John lost his life while Peg and I were in China in 1976. He was duck shooting and went to row across a lake. When his companions looked around he had disappeared. We don't know what happened, but evidently he overbalanced backwards and the shock of the cold water caused him to have a cardiac arrest.

I was quite surprised, when the autopsy was done, to learn that most of the drownings in Tasmania were really cardiac arrests. In many cases, the doctor said, you can get the heart going again by putting your hand over the heart and giving it a hard thump, even though you may break a couple of ribs.

Although John was used to swimming in the cold water in the middle of winter, each time he dived in he knew what he was doing and was mentally adjusted to it.
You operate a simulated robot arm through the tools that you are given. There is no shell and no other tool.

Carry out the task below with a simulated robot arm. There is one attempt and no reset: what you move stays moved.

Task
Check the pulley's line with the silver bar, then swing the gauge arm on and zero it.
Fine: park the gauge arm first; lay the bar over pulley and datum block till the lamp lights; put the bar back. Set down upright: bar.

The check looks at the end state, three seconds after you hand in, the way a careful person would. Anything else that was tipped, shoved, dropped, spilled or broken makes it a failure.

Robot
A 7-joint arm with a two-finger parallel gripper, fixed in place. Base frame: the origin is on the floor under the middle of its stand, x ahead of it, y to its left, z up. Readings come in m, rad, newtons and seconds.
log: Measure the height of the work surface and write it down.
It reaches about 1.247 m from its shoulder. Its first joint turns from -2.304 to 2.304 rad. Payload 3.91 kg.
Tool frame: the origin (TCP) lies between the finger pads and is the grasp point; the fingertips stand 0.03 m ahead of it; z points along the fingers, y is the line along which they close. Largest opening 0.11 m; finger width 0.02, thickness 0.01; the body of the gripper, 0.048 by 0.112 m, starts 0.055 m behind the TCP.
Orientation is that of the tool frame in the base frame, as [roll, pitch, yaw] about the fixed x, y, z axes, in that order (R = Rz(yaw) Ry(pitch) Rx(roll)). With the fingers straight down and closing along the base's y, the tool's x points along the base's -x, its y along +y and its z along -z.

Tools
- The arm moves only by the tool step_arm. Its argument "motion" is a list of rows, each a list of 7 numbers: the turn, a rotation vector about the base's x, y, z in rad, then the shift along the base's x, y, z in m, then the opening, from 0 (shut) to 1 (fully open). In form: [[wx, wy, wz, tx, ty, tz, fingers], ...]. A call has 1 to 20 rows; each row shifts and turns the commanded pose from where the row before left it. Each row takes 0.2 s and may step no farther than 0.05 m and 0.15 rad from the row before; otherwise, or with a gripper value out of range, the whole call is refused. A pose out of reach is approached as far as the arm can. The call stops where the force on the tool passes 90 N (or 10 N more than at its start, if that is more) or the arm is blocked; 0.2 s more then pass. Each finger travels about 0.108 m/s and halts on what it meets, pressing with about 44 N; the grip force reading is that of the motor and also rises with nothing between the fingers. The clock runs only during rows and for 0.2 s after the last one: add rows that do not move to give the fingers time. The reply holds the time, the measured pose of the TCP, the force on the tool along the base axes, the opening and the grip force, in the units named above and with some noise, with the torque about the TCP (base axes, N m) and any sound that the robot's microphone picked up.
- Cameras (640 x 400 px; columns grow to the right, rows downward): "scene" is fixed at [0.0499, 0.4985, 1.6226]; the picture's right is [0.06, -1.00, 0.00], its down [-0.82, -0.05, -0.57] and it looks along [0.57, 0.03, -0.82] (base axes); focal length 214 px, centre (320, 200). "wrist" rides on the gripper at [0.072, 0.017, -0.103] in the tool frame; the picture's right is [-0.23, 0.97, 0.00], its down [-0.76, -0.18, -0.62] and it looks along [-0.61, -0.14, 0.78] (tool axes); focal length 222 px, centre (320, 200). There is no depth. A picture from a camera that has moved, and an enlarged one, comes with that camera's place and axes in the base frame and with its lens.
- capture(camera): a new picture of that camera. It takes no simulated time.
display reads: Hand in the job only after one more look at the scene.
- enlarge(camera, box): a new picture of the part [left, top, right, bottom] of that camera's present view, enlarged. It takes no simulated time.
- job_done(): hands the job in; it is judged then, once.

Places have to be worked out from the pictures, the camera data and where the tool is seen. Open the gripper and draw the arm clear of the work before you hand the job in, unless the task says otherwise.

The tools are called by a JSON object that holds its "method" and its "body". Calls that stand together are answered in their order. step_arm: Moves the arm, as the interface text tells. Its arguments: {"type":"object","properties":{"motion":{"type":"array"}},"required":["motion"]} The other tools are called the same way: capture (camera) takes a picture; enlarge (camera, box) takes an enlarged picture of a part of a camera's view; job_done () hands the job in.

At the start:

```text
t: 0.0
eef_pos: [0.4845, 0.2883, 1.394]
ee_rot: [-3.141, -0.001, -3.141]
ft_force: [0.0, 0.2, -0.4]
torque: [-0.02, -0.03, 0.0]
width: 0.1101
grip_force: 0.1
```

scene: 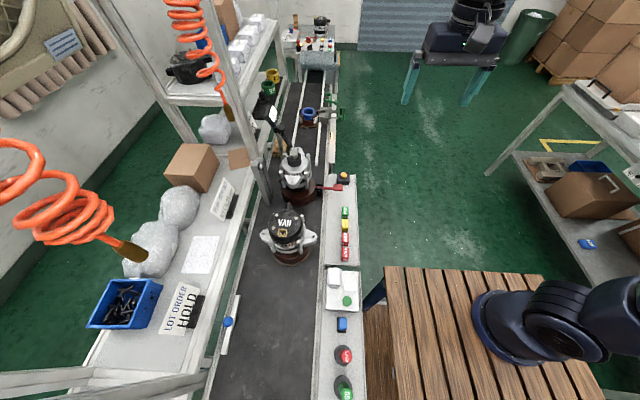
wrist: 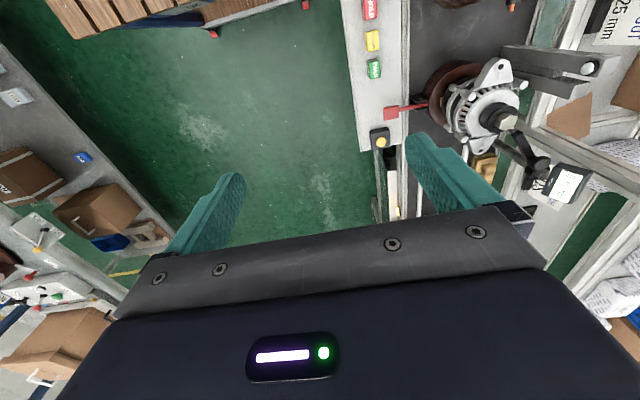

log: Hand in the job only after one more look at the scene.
Apparently if you do not know what you are going to do, you are not mentally adjusted to it and you can die of cardiac arrest.

John had no water in his lungs at all when his body was recovered. We got back from China in two days, and it was another five days before his body was recovered. It was a great tragedy for the family. John was in his nineteenth year, and was a wonderful swimmer.

Farquhar family

Farquhar family taken in about 1959.
Back row, left to right: Helen, Mary.
Front row: John, Jeannie and Suzanne.

John Farquhar

John (right) and a Pony Club friend at the Scottsdale Show about 1967.